Now imagine we have any other vector space $W$ (over the same field) with a bilinear form
$$f:W \times V \rightarrow K.$$
We want to know how far this $W$ and $f$ are from the "ideal" form $V^* \times V \rightarrow K$ above. Note that for any such $W$ and $f$ we get a map, let's call it "c" for "comparison",
$$c: W \rightarrow V^*$$ $$w \mapsto f(w, \cdot)$$
(i.e. the image of $w$ is the linear form in $V^*$ which sends a given $v$ to $f(w,v)$). So how do $W$ and $V^*$ "compare"?
- Easy exercise: $c$ is injective $\Leftrightarrow$ for all $0\neq w \in W$, there is $v\in V$ such that $f(w,v) \neq 0$
- Trickier exercise: $c$ is surjective $\Leftrightarrow$ for all $0\neq v \in V$, there is $w\in W$ such that $f(w,v) \neq 0$.
Note that the "trickier" part needs that $\dim(V) < \infty$.
So the vector space $W$ and the bilinear form $f$ are "ideal" (more technical term: "perfect pairing") if and only if the bilinear form is non-degenerate (which just summarises the criteria on the RHS of the above exercises).
But now look at that non-degeneracy criterion: It is symmetric in the first and second component.
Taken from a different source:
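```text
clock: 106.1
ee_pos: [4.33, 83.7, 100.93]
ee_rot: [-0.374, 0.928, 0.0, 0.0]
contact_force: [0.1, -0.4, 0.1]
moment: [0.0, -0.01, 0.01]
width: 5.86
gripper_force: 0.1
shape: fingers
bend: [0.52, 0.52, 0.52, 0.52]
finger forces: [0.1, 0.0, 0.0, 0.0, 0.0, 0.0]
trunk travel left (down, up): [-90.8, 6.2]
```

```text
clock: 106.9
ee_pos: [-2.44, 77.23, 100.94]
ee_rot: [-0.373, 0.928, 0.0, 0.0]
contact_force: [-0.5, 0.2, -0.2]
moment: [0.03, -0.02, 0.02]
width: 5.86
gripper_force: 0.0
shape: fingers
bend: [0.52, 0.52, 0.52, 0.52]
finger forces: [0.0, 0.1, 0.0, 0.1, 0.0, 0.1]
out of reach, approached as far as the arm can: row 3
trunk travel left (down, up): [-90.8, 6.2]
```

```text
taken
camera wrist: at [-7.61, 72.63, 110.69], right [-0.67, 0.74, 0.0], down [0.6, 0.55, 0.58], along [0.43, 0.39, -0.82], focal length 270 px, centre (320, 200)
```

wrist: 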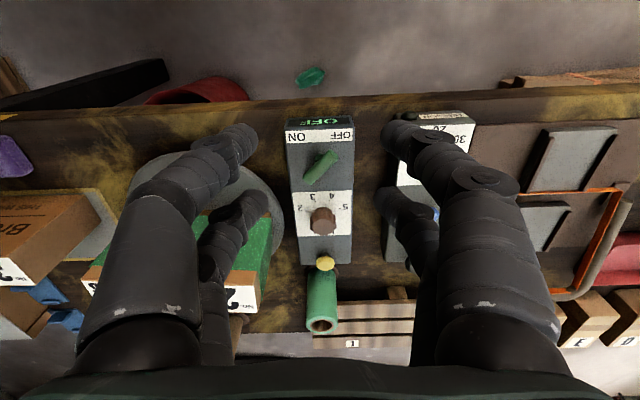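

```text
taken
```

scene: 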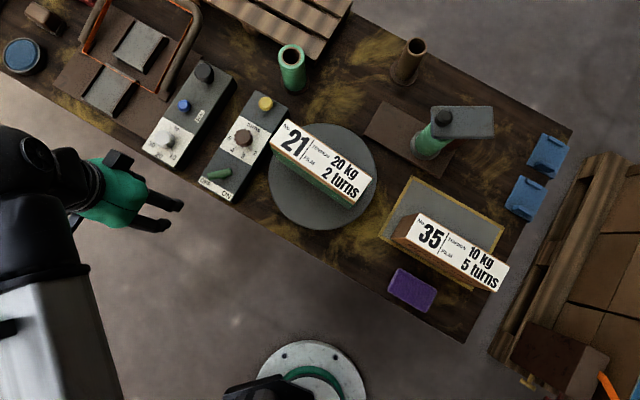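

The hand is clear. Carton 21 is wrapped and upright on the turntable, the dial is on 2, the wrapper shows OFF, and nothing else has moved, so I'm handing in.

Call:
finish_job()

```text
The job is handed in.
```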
In vague terms, $W$ is the dual of $V$ iff that form is non-degenerate; but if that form is non-degenerate, then so is the form that you just get from flipping the components; which means that then $V$ is also the dual of $W$. I.e. $V = V^{**}$.
This whole thinking of duality in terms of non-degenerate bilinear forms, as abstract as it seems on first encounter, becomes incredibly helpful in some applications. E.g. in representation theory it's very neat to translate all the time between self-duality of certain representations and existence of certain $G$-invariant forms on them. Or, a generalisation of this kind of thinking basically leads to adjunction of tensor products and Hom, and all that wonderful general algebra stuff, I recently used that e.g. here to motivate the definition of certain Lie algebra actions.